[WORK INSTRUCTIONS]
- A) Take the document extract and repeat only what runs from "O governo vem" through "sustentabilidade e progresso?".
- B) Take up the document extract again after its last words.

[DOCUMENT EXTRACT]
O governo vem assumindo a postura de usar toda essa movimentação no setor para divulgar investimentos em infraestrutura e melhorias em todas as regiões, com investimentos em habitação, estradas, aeroportos e outros setores que muito carecem de investimentos atualmente. A questão que vem então é: estaria sendo toda essa movimentação bem aproveitada para o desenvolvimento local, com sustentabilidade e progresso?
Os investimentos anunciados pelo governo através do Programa de Aceleração do Crescimento (PAC), que somadas as fase 1 e 2, somam mais de 2 trilhões de reais, estão direcionados para o desenvolvimento em diversas áreas nas cinco regiões do Brasil (veja tabela abaixo). Entre as obras estão ações de infraestrutura de moradia, distribuição de água tratada e energia elétrica, transportes e reforço em questões de educação e saúde, em prol de uma comunidade com cidadania em todas as regiões do país. Dentre todos esses investimentos anunciados, a construção civil faz parte da realização da maior parte dos projetos anunciados pelo governo. E isso faz do setor um dos mais importantes do país no momento.
A euforia do setor
Diante de todos esses investimentos, quem trabalha com a construção civil está vendo boas oportunidades de investimento. De acordo com Wilson Meister, da Ivaí Engenharia, “o setor é fundamental para a manutenção da atual situação econômica do país, haja vista a grande quantidade de recursos investidos em projetos de infraestrutura, a necessidade de manutenção do nível de empregos oficialmente registrados e a movimentação de toda a cadeia produtiva envolvida nestes projetos”.
Entretanto, especialistas alertam sobre os sobressaltos no setor. “Existe uma euforia ‘preocupante’ sendo verificada no mercado que prevê um crescimento em 2011 da ordem de 5%. No entanto, o número de lançamentos nos leva a uma reflexão um pouco mais profunda e por meio de uma abordagem sistêmica, ampliando o campo de percepção visual: o atual ritmo é sustentável por quanto tempo?”, indaga Cleuton Carrijo, copresidente executivo da Sustentábil Construções de Alto Desempenho Ambiental.

[DATA PROVIDED]
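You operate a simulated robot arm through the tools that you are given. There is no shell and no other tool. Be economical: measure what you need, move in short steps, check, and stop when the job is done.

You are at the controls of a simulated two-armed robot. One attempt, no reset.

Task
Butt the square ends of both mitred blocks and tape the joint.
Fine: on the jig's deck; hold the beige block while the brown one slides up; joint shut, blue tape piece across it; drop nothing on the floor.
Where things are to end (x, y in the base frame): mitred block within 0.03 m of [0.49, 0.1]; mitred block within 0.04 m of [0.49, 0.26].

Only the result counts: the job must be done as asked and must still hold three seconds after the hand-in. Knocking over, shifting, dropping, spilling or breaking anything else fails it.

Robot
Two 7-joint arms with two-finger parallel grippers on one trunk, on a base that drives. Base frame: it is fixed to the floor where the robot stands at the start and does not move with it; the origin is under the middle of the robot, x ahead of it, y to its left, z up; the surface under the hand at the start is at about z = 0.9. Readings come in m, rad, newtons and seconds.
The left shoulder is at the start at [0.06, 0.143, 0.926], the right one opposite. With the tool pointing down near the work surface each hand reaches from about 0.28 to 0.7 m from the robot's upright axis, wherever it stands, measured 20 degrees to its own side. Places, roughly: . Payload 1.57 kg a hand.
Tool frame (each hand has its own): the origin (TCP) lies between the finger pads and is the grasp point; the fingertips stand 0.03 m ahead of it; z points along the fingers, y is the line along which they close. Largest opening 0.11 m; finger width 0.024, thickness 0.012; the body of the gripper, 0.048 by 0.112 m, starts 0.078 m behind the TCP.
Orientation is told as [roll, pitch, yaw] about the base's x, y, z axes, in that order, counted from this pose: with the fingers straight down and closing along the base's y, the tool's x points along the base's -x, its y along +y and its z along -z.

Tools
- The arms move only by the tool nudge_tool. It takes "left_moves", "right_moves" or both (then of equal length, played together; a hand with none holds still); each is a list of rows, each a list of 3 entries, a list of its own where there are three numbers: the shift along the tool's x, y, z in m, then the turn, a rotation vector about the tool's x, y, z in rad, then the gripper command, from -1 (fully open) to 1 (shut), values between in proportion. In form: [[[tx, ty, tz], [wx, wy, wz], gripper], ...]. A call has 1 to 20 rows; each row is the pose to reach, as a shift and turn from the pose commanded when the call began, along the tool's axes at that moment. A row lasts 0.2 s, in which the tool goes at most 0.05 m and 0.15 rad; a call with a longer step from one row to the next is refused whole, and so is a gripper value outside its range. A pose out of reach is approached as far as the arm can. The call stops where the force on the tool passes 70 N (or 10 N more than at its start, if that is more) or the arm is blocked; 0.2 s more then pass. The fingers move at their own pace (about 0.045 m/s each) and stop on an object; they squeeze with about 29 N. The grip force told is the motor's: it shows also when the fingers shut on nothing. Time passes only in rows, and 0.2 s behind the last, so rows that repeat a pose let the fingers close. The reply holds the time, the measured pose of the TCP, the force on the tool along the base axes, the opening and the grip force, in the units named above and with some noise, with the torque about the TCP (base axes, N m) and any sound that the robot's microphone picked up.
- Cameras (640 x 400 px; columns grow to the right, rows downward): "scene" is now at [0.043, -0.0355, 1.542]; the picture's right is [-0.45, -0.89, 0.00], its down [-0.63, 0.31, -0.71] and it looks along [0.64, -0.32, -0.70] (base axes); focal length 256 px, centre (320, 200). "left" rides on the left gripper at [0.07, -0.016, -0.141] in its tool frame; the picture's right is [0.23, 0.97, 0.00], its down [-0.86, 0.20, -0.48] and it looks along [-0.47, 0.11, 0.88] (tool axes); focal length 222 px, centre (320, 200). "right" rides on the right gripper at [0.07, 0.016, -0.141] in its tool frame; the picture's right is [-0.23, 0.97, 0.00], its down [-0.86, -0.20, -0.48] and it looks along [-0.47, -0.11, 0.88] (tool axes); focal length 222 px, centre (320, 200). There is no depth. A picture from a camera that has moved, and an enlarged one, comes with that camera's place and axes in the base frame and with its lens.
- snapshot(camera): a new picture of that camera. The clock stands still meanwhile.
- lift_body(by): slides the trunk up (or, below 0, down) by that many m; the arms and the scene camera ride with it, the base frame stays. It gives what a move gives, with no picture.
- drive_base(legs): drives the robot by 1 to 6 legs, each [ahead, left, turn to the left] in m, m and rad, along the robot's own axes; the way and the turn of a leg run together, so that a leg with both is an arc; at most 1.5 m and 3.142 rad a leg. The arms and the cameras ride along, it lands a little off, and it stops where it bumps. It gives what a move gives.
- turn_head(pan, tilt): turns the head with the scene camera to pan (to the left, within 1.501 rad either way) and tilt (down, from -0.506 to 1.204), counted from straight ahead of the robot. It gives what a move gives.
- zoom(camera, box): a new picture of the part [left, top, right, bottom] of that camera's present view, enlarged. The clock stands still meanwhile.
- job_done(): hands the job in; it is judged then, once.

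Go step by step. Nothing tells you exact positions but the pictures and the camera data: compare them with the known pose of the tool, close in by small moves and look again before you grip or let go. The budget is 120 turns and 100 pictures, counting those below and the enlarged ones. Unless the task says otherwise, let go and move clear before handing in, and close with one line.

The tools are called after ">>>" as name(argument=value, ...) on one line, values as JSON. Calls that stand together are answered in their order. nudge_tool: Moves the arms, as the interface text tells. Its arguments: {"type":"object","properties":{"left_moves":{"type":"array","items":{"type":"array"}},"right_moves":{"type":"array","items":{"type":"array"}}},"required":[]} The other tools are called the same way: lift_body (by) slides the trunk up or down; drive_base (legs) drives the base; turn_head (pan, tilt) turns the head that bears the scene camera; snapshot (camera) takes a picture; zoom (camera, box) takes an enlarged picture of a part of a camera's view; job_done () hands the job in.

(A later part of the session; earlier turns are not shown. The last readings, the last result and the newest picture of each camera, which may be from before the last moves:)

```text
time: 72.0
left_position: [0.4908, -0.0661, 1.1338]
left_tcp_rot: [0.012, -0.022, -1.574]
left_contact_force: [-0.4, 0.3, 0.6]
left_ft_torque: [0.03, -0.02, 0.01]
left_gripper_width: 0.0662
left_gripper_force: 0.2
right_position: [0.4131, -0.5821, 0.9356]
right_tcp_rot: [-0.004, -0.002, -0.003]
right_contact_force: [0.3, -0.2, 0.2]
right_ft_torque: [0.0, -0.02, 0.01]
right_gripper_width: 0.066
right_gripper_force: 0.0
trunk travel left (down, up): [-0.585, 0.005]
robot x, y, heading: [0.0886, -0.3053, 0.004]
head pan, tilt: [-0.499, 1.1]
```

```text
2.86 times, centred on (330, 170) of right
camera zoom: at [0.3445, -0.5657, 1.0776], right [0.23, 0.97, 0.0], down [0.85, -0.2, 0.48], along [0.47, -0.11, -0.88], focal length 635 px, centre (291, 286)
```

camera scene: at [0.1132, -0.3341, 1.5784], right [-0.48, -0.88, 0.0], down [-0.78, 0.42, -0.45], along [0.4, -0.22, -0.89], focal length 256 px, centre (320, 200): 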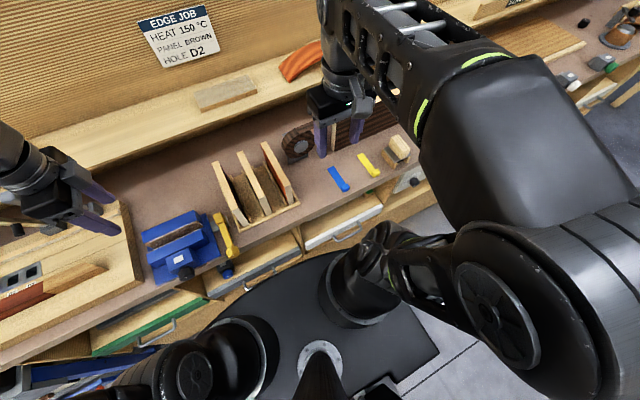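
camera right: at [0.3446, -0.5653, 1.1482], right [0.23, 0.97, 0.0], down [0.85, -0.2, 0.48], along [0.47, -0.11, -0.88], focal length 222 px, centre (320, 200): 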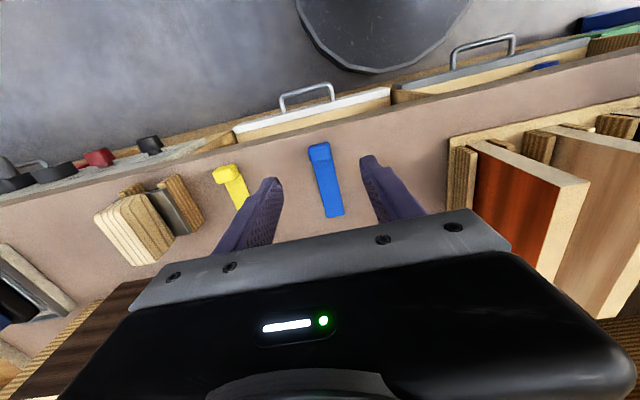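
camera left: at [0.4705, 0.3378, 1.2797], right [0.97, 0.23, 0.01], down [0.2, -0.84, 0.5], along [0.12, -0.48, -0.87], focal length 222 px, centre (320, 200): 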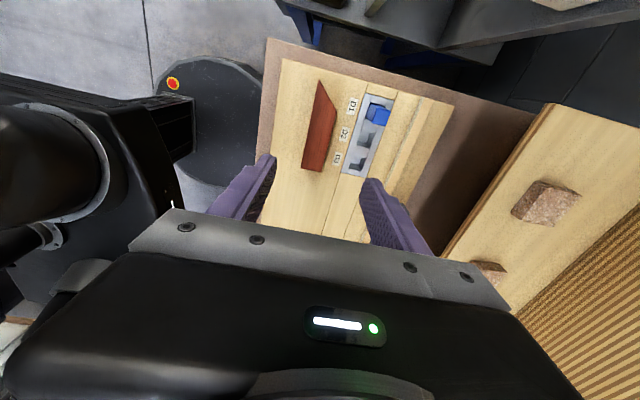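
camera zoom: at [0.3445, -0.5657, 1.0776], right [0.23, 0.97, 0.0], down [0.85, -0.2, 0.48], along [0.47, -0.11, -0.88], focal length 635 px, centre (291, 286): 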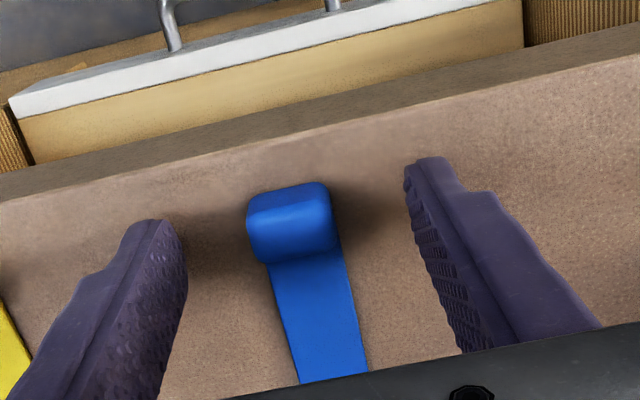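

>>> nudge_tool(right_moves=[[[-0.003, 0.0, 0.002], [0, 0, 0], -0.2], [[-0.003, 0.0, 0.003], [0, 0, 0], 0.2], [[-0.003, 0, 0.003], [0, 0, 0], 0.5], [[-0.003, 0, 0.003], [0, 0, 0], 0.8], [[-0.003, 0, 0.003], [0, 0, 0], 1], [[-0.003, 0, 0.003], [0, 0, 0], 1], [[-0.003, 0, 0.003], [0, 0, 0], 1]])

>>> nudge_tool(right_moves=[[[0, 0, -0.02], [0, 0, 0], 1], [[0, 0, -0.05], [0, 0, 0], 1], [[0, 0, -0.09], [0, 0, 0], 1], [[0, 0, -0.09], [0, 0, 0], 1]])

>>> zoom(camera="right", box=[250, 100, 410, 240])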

[RESPONSES PER TASK]
- A)
O governo vem assumindo a postura de usar toda essa movimentação no setor para divulgar investimentos em infraestrutura e melhorias em todas as regiões, com investimentos em habitação, estradas, aeroportos e outros setores que muito carecem de investimentos atualmente. A questão que vem então é: estaria sendo toda essa movimentação bem aproveitada para o desenvolvimento local, com sustentabilidade e progresso?

- B)
Para a arquiteta Sandra Pinheiro, que trabalha com certificações na construção civil, a questão dentro do setor já se mostra um pouco mais profunda e vai além da euforia. “Esse mega investimento não tem se traduzido em desenvolvimento sustentável para a indústria da construção civil brasileira. Há uma morosidade do setor em assimilar novas tecnologias, e até investir em outras largamente utilizadas. Na outra ponta, a aplicação de fechamentos e acabamentos feitos ainda de forma rudimentar, a utilização de materiais virgens altamente predatórios, assim como o descarte ilegal de resíduos tem sido um problema a combater”, afirma.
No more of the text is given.